● Selected extract
L'entourage d'Emmanuel Macron a indiqué récemment que "certains pans" de cette réforme, qui a déclenché un mouvement social d'ampleur durant l'hiver 2019-2020, pourraient "revenir, ceux qui concernent la justice sociale".
La proposition de loi portée par André Chassaigne a toutefois été réécrite en partie par la majorité, suscitant l'ire du patron des députés communistes.
Son texte doit s'appliquer aux retraités futurs, mais aussi actuels, ce que ne prévoyait pas le projet de l'exécutif. Ce point a été conservé.
Mais la majorité a repoussé l'application d'un an, au 1er janvier 2022 "au plus tard". "Si nous pouvons le faire plus tôt, nous le ferons", s'est engagé le secrétaire d'Etat aux Retraites Laurent Pietraszewski, mettant en avant des difficultés techniques.
Le président de la MSA (Sécurité sociale agricole), Pascal Cormery, avait pourtant assuré la semaine dernière que l'application était possible dès le 1er janvier 2021.

● Objective
Give the continuation of the selected extract.

● Data segment

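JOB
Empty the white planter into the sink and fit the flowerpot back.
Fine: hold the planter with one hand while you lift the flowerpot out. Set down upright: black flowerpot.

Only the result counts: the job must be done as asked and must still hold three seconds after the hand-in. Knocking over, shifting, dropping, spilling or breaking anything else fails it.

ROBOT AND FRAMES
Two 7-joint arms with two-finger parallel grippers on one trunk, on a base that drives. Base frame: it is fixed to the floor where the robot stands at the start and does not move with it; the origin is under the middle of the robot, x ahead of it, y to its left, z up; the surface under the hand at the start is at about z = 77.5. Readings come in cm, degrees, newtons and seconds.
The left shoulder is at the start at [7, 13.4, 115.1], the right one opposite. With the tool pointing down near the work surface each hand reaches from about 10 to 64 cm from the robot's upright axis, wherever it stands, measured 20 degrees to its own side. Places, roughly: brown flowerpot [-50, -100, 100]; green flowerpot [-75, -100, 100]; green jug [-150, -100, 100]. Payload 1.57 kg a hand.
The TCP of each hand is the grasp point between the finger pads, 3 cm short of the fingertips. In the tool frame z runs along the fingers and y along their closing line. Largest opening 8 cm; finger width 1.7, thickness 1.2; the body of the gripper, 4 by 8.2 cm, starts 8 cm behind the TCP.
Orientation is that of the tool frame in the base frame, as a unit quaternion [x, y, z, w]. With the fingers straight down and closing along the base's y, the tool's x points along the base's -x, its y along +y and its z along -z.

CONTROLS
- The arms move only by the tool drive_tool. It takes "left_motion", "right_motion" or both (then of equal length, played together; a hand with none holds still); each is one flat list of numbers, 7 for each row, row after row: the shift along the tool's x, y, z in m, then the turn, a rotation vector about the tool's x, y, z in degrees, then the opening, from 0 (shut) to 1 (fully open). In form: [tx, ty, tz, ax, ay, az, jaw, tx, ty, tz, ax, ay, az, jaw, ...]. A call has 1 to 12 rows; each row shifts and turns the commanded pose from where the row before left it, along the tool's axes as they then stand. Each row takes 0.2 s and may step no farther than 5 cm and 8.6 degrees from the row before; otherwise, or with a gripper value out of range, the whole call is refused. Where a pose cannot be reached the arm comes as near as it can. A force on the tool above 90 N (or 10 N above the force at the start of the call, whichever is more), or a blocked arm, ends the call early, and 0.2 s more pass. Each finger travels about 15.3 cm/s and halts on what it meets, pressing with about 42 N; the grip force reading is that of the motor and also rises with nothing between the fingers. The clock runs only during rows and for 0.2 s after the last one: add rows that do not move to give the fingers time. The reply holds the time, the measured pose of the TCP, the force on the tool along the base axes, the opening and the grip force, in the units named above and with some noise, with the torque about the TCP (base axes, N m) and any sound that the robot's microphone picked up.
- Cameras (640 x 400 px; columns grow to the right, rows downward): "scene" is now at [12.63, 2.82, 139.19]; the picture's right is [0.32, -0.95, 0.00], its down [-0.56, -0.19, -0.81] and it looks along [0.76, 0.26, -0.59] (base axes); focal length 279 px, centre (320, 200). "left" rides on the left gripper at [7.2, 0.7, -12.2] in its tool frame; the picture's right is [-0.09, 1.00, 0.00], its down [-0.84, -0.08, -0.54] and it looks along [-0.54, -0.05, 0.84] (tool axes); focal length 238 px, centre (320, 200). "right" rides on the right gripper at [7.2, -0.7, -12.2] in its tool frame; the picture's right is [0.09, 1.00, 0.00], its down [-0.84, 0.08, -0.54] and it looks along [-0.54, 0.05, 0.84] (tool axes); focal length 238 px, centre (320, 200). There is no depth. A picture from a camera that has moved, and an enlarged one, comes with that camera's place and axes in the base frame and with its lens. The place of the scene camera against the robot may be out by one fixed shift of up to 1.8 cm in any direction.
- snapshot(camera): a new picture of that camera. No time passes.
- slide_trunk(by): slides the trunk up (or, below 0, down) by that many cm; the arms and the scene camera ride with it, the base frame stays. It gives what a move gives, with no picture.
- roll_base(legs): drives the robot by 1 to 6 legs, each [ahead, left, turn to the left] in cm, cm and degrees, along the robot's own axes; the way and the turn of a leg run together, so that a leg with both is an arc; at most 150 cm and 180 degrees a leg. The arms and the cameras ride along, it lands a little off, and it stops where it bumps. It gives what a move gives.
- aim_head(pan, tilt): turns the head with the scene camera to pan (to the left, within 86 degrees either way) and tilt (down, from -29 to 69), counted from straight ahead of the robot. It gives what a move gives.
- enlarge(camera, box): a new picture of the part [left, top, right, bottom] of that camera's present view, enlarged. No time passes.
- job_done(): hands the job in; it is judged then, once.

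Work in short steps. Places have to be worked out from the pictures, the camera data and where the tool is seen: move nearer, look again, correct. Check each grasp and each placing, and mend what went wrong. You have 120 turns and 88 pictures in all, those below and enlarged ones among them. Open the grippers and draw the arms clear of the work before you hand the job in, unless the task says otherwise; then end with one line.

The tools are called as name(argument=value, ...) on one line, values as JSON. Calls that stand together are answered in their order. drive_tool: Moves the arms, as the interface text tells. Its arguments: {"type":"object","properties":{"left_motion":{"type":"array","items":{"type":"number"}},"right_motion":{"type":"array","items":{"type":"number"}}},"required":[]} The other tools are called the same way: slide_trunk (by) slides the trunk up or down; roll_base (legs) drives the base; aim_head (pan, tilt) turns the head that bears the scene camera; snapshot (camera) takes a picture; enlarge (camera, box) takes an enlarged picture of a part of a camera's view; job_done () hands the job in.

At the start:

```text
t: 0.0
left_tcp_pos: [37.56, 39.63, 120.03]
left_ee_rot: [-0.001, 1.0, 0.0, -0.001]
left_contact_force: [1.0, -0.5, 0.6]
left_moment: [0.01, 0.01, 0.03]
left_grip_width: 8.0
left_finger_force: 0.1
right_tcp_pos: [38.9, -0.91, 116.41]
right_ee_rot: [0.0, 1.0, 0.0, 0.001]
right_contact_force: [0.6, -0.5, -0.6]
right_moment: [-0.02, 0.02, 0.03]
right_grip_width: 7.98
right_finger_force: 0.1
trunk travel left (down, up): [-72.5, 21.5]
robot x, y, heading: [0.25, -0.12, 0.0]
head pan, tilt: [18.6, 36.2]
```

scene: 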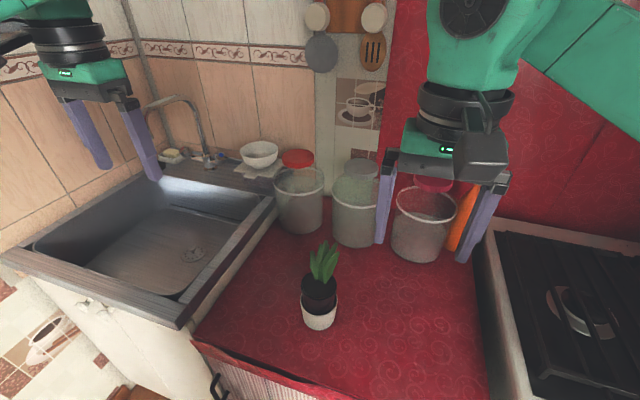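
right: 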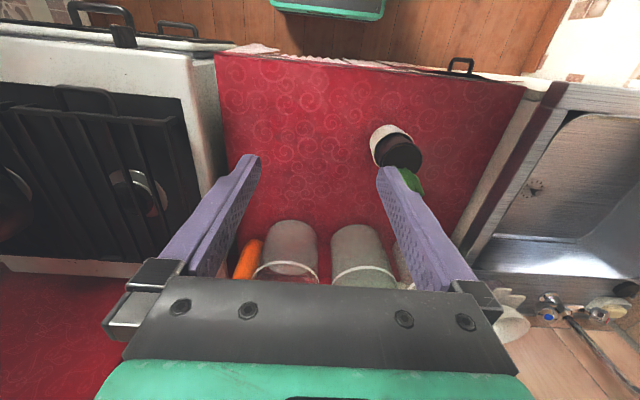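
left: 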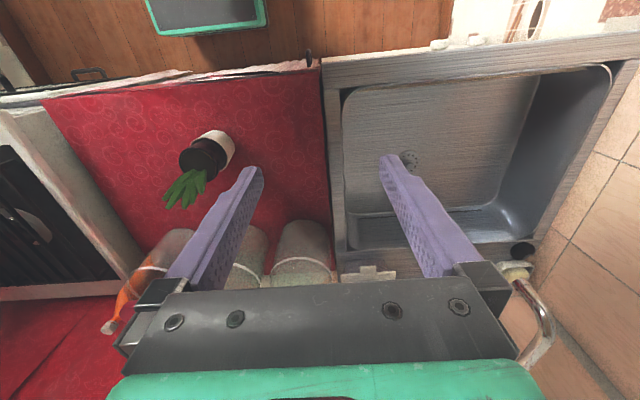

● Exercise output
Les députés ont aussi prévu une prise en compte de l'ensemble des pensions des agriculteurs. Avec comme conséquence que ceux disposant d'une autre retraite, du fait d'un emploi annexe, pourraient ne pas être concernés.
C'est "la fausse note, la mouche dans le lait", a critiqué M. Chassaigne, avec des accents de Michel Audiard. Le nombre de bénéficiaires potentiels va chuter de 290.000 à 196.000. Les députés LR ont dénoncé le fait que la proposition de loi était "vidée de sa substance", appelant à "un acte de justice sociale".
Le "symbole" du 18 juin
"A quoi sert-il au président de la République d'être au Mont Valérien, puis à Londres, si sa majorité vote contre le symbole" en faveur des agriculteurs, a demandé Jean Lassalle (Libertés et territoires) en ce 18 juin.
Ce texte "est un mieux, un petit mieux" aux yeux des socialistes.
La pension mensuelle brute touchée par les chefs d'exploitation atteint actuellement autour de 953 euros en moyenne pour les hommes, 852 euros pour les femmes. Mais un agriculteur sur trois a une retraite inférieure à 350 euros par mois, a rappelé M. Chassaigne, élu du Puy-de-Dôme.
La proposition de loi doit assurer une garantie à 1.025 euros mensuels, soit un gain de 120 euros, pour une carrière complète. La mesure "colle avec l'engagement du président de la République de mettre en oeuvre un minimum de retraite porté à 1.000 euros en 2022", a fait valoir M. Pietraszewski.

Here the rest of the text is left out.